The White Cat was the most fairytale like in tone and plot of all the stories, with three princes being sent off on seemingly impossible quests, with one heading east, one south and one north. Yufitri is the youngest and heads north where he meets a mysterious white cat in an enchanted castle. I really liked this one. The fairytale feel is captured really nicely, leaving it able to skip over time and details without any fuss. Yet somehow it also created a convincing romance. One of my favourites.
Bad Romance came as a bit of a surprise. With the rest of the stories being pretty tame in the heat stakes, with only a little bit of warmth here and there, this is flat out M/M erotica. Which isn’t a bad thing, I just wasn’t expecting it after all the other stories. A prince in disguise, a king who trusts too much, lots of BDSM sexy shenanigans, a bit of betrayal and apologising and something about a war. It’s written well enough, but the plot is pretty flimsy around the erotic elements.

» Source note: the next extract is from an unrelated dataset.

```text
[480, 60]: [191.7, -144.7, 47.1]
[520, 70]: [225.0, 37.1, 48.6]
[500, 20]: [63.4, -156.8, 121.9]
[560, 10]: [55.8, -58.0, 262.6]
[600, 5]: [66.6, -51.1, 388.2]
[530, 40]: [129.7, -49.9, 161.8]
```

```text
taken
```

Tommelise was another surprise, because at the start of this Thumbelina-inspired retelling I would have quite happily have drowned Princess Elise, no matter how small she is – yet it became my favourite of the whole lot. Cecile is a dutiful girl, but I loved how she allowed Elise to push her only so far before she struck back in her own way. I loved how this battle of wills played out and somehow turned from duty to love. I loved all the little signs of the pair of them growing closer and how everything turned out. A wonderful retelling.
The Cursebreaker is another sweet M/M romance to finish off. Heart is grumpy and rude and scared to let anyone close, while Ace is persistent in his pursuit of him. There are moments of sweetness and humour in this short tale, and a little bit of heartache too. It’s a great way to end the book.
Full of clever retellings, often from unusual sources, and with plenty of magic and romance to keep fairytale lovers happy, this is a great collection with some real gems. If you like fairytales but are perhaps a little tired of the usual stories, then give this a try. It might even surprise you – it did me, but only in the best ways.